For every line in the data below that contains "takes", copy the line.

□ □ □

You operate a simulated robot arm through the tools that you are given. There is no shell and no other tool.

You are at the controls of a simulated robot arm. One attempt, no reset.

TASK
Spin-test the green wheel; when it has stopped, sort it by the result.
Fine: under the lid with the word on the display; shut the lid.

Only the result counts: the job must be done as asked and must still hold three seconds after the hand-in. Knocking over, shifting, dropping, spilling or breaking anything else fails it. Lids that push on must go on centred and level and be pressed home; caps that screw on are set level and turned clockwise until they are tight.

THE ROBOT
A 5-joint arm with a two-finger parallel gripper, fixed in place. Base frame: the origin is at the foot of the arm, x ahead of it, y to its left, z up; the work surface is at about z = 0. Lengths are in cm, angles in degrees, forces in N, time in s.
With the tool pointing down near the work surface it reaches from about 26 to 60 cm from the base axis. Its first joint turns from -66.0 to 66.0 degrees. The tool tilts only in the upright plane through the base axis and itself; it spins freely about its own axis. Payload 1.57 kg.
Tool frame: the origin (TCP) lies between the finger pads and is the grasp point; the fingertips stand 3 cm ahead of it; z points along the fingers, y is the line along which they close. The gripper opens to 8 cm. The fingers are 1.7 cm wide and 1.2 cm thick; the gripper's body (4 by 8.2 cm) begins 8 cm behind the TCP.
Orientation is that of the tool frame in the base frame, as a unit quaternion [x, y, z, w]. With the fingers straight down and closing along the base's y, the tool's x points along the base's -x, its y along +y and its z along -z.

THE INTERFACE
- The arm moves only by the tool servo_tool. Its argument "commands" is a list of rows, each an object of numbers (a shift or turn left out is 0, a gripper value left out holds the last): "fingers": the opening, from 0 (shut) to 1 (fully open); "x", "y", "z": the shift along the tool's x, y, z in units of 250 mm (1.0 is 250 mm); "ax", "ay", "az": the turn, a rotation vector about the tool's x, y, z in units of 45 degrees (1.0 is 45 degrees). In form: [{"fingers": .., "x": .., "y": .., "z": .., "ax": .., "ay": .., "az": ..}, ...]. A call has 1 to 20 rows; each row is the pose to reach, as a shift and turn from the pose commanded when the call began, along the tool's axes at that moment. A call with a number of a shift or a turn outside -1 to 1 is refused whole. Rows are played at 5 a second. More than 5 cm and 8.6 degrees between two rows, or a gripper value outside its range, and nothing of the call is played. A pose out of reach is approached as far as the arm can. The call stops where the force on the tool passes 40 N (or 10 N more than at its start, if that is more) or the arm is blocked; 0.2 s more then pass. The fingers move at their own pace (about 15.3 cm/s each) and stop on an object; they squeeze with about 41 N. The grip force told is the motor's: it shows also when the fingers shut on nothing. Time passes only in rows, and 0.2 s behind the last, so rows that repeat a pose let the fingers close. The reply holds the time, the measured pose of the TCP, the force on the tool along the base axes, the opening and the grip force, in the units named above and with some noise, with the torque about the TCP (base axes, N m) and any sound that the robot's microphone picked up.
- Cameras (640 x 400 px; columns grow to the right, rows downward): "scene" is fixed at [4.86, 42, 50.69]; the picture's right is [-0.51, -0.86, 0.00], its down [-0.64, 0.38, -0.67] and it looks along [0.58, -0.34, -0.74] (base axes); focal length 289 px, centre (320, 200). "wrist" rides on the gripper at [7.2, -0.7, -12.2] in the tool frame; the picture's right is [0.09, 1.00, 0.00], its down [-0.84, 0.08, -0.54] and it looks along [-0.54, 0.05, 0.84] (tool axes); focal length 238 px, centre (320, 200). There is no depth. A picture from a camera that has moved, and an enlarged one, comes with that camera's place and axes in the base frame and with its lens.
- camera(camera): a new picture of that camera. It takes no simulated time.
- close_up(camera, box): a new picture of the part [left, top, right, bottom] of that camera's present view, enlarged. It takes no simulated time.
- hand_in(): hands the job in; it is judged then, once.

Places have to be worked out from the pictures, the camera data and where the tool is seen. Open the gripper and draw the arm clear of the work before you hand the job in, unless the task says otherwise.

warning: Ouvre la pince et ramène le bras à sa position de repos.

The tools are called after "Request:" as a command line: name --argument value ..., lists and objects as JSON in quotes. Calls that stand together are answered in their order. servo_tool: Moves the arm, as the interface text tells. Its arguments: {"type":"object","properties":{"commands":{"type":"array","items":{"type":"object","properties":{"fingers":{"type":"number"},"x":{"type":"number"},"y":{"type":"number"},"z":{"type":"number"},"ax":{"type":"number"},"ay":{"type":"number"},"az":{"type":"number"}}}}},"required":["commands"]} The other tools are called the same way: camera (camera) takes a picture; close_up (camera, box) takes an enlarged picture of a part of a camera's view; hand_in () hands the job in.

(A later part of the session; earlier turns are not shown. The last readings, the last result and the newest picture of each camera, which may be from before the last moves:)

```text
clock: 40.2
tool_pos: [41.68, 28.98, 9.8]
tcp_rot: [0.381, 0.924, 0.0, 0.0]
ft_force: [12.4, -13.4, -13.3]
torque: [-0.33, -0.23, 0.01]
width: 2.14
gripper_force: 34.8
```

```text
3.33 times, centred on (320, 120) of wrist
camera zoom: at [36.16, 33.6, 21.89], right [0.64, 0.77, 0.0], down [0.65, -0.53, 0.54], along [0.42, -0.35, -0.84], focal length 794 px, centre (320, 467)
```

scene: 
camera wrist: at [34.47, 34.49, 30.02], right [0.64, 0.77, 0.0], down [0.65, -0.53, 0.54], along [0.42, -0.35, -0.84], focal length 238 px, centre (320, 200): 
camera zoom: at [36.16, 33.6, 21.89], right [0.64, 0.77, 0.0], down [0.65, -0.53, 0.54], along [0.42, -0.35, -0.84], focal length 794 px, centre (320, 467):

□ □ □

**Result of the exercise**
- camera(camera): a new picture of that camera. It takes no simulated time.
- close_up(camera, box): a new picture of the part [left, top, right, bottom] of that camera's present view, enlarged. It takes no simulated time.
The tools are called after "Request:" as a command line: name --argument value ..., lists and objects as JSON in quotes. Calls that stand together are answered in their order. servo_tool: Moves the arm, as the interface text tells. Its arguments: {"type":"object","properties":{"commands":{"type":"array","items":{"type":"object","properties":{"fingers":{"type":"number"},"x":{"type":"number"},"y":{"type":"number"},"z":{"type":"number"},"ax":{"type":"number"},"ay":{"type":"number"},"az":{"type":"number"}}}}},"required":["commands"]} The other tools are called the same way: camera (camera) takes a picture; close_up (camera, box) takes an enlarged picture of a part of a camera's view; hand_in () hands the job in.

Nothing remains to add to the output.